Education

Ph.D., Electrical Engineering, University of North Carolina at Charlotte
M.S., Computer Engineering, University of Kansas
B.S., Computer Engineering, University of Kansas

Andrew Schmidt is a Computer Scientist at ISI and is working in the Reconfigurable Computing Group.

He has expertise in reconfigurable computing & FPGAs, computer architecture, high performance computing (HPC), and embedded systems, with focuses in Trust and Security.

His current research includes the following topics: Hardware/software co-design programming models and their integration with network-on-chips and multiple processor systems. Resilient High Performance Reconfigurable computing tools and techniques. A sophisticated hardware performance monitoring infrastructure for runtime analysis of system-on-chip designs. Investigating efficient utilization of heterogeneous resources through static analysis and runtime performance monitoring. Fault tolerance and trusted computing.

His work includes the development and maintenance of Redsharc research at ISI:
The REconfigurable Data-Stream Hardware Software ARChitecture (Redsharc) is a programming model and network-on-a-chip solution designed to scale to meet the performance needs of multi-core systems on a programmable chip. Redsharc uses an abstract API that allows programmers to develop systems of simultaneously executing kernels, in software or hardware, that communicate over a seamless interface. The work has resulted in a Best Paper award at the International Conference on Reconfigurable Computing and FPGAs (ReConFig) 2010, two journal papers, five conference papers with oral presentations, and two poster presentations.

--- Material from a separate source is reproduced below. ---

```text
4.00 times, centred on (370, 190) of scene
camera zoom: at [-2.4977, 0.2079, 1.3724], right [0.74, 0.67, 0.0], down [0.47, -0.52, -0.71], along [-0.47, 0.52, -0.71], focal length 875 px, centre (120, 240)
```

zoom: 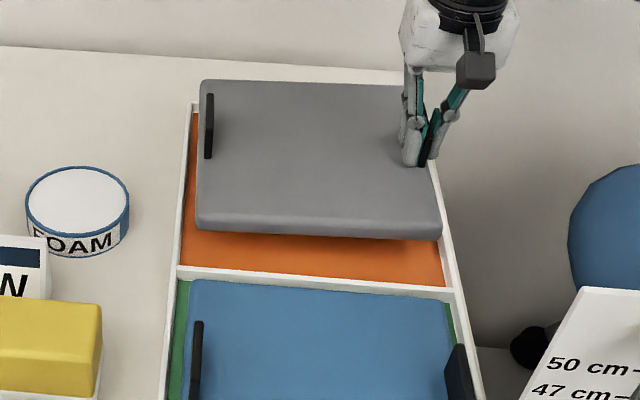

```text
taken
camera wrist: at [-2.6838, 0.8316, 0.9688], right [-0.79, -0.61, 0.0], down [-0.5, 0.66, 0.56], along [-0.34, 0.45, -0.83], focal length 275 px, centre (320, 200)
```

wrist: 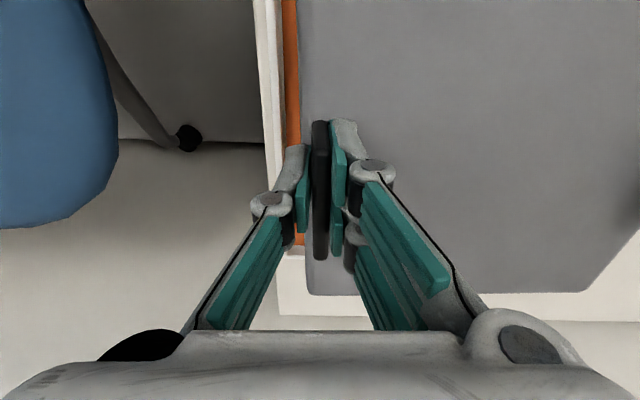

Andrew has worked on several DARPA, IARPA, AFRL, ARL, NASA, and other government funded projects in the areas of Reconfigurable Computing, Trust and Reliability, Networking, Security, Fault Tolerance, and Space-based Computing. He has extensive research experience and involvement in DARPA's Trusted Integrated Circuits (TRUST) program and the follow-on Integrity and Reliability of Integrated Circuits (IRIS) program in both the front-end design and implementation of complex system-on-chip and trust circuit design and analysis for both ASIC and FPGA circuits. His work in these areas extends into Autonomous On-board Processing for Space-based Systems with NASA, including resiliency, reliability and fault tolerance techniques to support mission goals for performance and run-time operations.

He has co-authored a textbook in the area of Embedded Systems and Reconfigurable Computing:

Ron Sass and Andrew Schmidt. Embedded Systems Design with Platform FPGAs: Principles & Practices. Morgan-Kaufmann, an imprint of Elsevier, 2010.